2025-26 Season

What I know and what I want to know about Michigan basketball in 2025-26

Michigan opens the 2025-26 basketball season on Monday night (8:30 p.m., FS1) against Oakland with its highest preseason expectations in years.

The Wolverines overachieved in Dusty May’s first season and now enter the year with a top-10 preseason ranking and a roster that May says has the chance to play until the final weekend.

Michigan brings back four rotation players from last year, but none of its top options. Instead, the Wolverines will blend those returners with a four-man transfer class that’s among the best in the country.
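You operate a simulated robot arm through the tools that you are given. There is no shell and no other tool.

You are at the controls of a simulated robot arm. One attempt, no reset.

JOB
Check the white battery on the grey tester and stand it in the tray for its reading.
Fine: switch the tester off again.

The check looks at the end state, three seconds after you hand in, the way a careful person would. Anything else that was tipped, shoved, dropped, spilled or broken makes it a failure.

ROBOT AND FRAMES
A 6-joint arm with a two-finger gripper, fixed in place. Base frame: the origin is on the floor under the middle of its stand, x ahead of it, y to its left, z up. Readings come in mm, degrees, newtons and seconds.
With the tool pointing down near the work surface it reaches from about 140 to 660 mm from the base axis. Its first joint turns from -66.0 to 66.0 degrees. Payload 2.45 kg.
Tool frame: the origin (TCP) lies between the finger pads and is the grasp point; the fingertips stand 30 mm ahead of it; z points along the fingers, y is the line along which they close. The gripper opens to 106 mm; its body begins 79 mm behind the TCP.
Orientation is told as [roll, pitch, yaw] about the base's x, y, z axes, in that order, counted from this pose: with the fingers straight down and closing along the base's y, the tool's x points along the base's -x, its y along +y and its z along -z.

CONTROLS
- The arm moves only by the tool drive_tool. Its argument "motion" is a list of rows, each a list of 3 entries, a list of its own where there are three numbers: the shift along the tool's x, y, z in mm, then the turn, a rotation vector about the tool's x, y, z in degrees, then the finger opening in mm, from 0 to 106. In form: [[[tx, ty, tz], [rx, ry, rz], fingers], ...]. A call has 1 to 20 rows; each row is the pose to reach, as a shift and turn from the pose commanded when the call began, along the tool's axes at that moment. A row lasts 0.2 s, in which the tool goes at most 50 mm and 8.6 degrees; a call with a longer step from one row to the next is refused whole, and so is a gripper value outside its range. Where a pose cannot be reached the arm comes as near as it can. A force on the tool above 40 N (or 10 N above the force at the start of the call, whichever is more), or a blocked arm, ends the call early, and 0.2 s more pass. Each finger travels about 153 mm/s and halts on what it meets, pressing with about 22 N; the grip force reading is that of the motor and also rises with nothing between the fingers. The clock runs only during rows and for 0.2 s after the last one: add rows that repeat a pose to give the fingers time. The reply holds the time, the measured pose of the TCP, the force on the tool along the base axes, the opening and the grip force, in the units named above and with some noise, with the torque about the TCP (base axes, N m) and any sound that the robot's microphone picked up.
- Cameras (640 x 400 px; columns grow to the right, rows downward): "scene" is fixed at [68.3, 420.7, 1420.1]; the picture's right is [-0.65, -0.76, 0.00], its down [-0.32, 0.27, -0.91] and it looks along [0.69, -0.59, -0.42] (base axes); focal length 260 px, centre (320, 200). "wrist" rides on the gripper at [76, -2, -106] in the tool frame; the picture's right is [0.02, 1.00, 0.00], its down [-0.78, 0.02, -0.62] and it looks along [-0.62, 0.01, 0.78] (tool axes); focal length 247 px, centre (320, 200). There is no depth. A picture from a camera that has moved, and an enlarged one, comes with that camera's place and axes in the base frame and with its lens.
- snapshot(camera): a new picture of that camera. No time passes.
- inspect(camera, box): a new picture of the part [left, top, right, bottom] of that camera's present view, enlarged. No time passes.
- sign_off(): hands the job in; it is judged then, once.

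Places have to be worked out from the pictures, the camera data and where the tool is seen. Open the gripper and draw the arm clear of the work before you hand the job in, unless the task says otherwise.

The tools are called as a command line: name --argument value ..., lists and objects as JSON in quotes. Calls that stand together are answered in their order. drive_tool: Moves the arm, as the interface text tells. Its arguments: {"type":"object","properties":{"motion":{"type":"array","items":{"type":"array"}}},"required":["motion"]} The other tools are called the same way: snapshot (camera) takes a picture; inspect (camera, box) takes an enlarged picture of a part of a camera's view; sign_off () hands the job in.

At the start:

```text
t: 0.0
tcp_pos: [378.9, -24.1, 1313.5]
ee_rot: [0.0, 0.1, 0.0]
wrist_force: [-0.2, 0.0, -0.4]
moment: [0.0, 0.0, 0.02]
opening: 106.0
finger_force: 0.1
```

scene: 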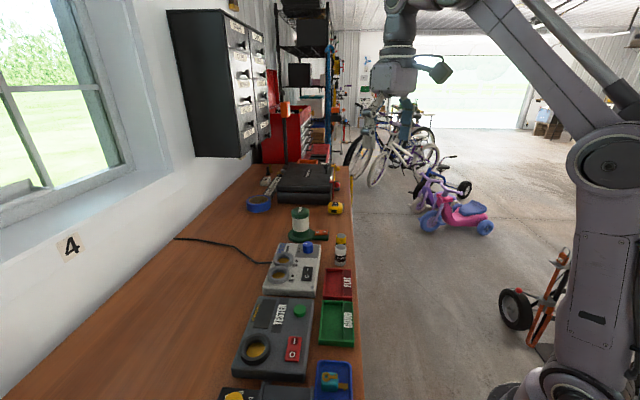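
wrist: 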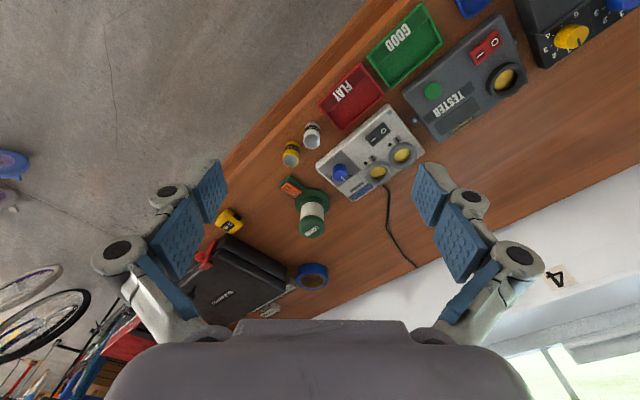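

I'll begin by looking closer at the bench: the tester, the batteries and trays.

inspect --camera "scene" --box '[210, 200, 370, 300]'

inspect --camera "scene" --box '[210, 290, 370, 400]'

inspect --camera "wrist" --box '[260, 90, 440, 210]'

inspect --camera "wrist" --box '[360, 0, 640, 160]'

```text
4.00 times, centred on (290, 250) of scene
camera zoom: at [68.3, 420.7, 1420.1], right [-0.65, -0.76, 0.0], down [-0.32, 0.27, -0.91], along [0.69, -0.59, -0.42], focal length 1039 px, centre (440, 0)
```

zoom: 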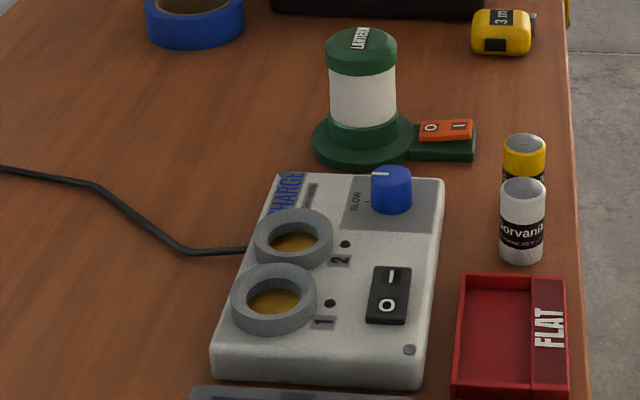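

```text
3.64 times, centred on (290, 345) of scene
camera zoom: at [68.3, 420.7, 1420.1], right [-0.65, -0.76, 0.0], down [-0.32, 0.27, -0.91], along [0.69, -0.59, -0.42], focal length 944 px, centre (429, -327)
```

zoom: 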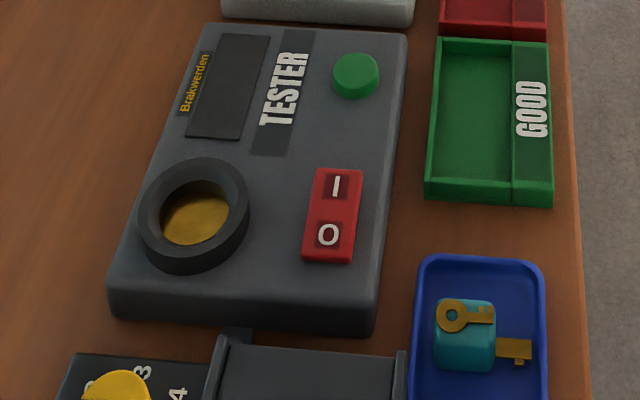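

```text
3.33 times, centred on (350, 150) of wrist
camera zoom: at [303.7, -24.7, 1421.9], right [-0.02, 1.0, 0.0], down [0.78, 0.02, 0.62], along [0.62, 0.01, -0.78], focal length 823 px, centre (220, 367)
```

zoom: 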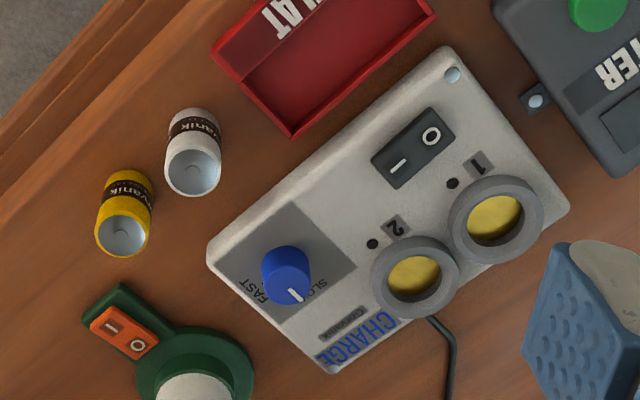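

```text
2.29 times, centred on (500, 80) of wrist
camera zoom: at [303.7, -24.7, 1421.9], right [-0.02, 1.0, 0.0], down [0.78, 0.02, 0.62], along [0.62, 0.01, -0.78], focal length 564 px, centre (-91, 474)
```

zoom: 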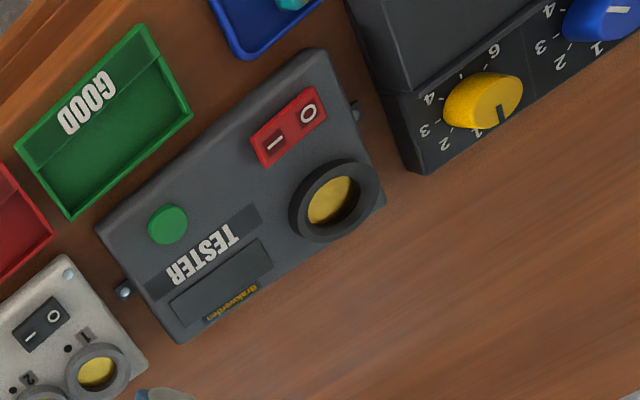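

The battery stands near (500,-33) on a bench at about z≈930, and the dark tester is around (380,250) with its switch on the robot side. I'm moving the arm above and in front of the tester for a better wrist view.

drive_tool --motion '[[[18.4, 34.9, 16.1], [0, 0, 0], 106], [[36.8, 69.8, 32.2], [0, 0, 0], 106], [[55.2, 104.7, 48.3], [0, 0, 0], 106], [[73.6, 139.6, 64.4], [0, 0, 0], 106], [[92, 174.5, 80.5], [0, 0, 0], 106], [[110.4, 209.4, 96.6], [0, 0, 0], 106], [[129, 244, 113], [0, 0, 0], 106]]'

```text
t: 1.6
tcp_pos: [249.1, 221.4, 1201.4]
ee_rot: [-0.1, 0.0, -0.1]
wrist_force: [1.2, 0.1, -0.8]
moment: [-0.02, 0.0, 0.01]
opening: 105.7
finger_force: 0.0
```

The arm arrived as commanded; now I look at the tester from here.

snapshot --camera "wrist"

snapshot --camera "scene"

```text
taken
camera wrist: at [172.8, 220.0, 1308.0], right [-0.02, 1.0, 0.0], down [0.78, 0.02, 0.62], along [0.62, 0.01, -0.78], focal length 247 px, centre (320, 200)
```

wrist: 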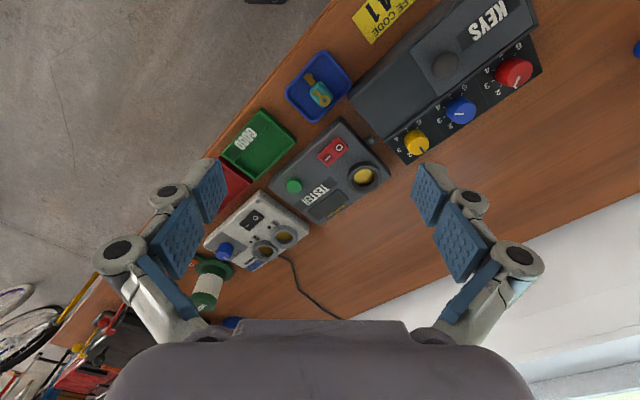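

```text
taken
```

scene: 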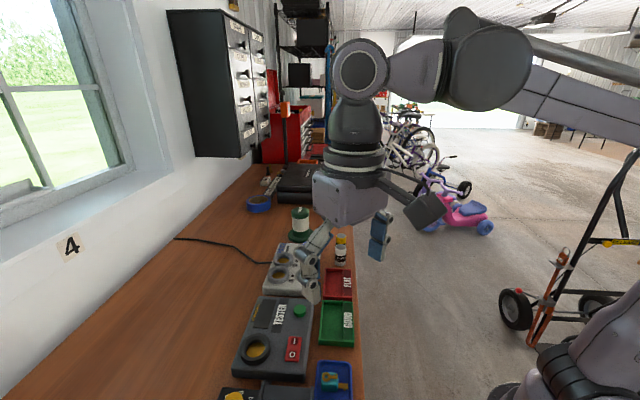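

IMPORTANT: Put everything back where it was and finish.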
Preseason exhibitions gave us a first glimpse, but it’s time for an annual tradition: my best take at what I (think I) know about Michigan basketball this season and what I want to know about Michigan basketball this season.

What I think I know

1. The lack of a stretch assignment is the best part of the roster

The rise of the transfer portal has turbocharged the assessment of roster fit across the sport. Transfers are ranked when they enter the portal, uniformly praised when they pick a school, and, when the dust settles, fit is quickly determined (often based solely on 3-point shooting). From there, groupthink takes over, and teams are cemented as rosters that fit or rosters that don’t.

Once the season starts, we praise the good teams, get ready to fire the bad coaches, and move on with our lives. We don’t really spend much time thinking about what the college basketball media and fan landscape got right or wrong, or how to understand and assess roster fit better in the future.

Michigan was quickly categorized as a “great transfers, bad fit” team, a classification that seems to hinge mainly on the difference in Tre Donaldson and Elliot Cadeau’s 3-point shooting stats.

There’s a chance this team doesn’t fit or struggles, and maybe it is because of perimeter shooting. I’d argue the opposite, though. I think Michigan’s pieces fit for a reason that is rarely discussed: the lack of a stretch assignment.

Most of Michigan’s roster will be given roles they can fulfill. Not an aspirational role, not a challenge to become some transformed version of themselves that they haven’t shown.

It’s a roster loaded with players who should play less minutes than they have in the past (Roddy Gayle, Nimari Burnett, Will Tschetter), or carry less of the load (Yaxel Lendeborg) than at their previous stops. Lendeborg has never had this caliber of supporting cast, and the supporting cast has never played with someone as talented and productive as Lendeborg.  Aday Mara and Morez Johnson Jr. don’t have to dominate an entire game; they have to dominate half a game.

Players perform better in achievable roles. They struggle when they are asked to do too much. The best teams aren’t stretched; the best players on bad teams perform poorly because they don’t have enough help.

The last time Michigan had a roster that demonstrated this phenomenon was in 2020-21. Franz Wagner, Isaiah Livers, Hunter Dickinson, and Chaundee Brown were all capable of more than the roles they played, and their overqualification allowed role players like Mike Smith, Eli Brooks, Brandon Johns Jr., and even Austin Davis to flourish.

It often feels like magic or lightning in a bottle, but those seasons where every player has a career year don’t happen by accident. If Michigan succeeds this season, the lack of a stretch assignment will be the secret ingredient.